## Begin DATA PROVIDED

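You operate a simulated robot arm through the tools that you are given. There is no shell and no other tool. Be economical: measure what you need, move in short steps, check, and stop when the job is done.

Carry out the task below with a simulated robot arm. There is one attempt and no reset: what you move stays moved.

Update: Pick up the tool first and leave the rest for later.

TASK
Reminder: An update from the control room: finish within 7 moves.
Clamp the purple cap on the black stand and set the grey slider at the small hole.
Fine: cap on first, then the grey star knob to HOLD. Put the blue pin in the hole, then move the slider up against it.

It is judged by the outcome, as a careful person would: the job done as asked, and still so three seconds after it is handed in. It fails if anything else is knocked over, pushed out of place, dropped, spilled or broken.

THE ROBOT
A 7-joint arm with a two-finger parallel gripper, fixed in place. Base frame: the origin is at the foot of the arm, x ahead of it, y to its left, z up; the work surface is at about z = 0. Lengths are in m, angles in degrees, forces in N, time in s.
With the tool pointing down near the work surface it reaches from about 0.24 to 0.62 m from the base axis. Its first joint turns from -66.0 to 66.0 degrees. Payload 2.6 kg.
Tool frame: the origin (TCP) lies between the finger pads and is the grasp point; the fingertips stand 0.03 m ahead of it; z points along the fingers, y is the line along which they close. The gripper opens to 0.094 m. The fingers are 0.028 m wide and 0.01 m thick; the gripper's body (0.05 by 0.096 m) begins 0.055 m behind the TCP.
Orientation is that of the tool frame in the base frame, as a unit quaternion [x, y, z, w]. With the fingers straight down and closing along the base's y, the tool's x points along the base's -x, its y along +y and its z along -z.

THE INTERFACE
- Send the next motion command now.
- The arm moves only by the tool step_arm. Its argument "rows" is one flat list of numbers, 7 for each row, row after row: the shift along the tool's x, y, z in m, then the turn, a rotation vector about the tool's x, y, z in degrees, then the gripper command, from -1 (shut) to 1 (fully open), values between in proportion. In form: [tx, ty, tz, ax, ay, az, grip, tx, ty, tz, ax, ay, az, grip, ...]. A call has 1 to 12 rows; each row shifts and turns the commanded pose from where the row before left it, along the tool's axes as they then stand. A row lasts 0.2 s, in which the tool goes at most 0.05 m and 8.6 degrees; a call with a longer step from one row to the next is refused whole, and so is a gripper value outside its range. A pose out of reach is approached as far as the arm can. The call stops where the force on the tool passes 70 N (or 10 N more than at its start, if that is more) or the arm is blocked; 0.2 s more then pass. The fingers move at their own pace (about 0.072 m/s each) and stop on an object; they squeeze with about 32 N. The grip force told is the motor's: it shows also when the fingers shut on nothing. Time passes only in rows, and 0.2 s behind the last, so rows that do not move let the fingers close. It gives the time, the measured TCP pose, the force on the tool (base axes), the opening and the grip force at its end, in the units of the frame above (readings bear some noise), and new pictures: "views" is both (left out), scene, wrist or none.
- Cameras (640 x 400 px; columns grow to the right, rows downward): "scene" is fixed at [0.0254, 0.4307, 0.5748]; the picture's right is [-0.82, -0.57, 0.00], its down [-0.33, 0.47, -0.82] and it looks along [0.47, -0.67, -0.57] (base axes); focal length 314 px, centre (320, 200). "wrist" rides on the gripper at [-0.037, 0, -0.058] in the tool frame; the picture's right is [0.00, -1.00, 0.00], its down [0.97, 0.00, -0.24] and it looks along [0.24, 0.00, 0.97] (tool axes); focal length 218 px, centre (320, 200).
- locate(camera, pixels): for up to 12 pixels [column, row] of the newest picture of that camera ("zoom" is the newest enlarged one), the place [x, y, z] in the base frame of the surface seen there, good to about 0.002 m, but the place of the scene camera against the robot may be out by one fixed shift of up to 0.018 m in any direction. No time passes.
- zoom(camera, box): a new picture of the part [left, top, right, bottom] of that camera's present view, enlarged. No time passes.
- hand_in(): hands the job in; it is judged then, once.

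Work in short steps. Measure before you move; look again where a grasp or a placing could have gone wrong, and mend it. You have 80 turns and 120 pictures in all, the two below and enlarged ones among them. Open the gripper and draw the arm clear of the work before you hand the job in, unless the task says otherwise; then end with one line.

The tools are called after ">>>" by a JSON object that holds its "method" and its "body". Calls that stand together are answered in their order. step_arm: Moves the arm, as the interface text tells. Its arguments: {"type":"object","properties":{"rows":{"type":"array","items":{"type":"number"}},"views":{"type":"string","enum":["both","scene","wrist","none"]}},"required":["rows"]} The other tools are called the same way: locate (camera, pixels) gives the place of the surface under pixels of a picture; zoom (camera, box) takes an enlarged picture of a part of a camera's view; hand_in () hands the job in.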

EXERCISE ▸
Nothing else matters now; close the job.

## End DATA PROVIDED

EXERCISE ▸
Check every line of the listing for the string "simulated" and report how many lines have it, as a number alone.

TASK SOLUTION ▸
2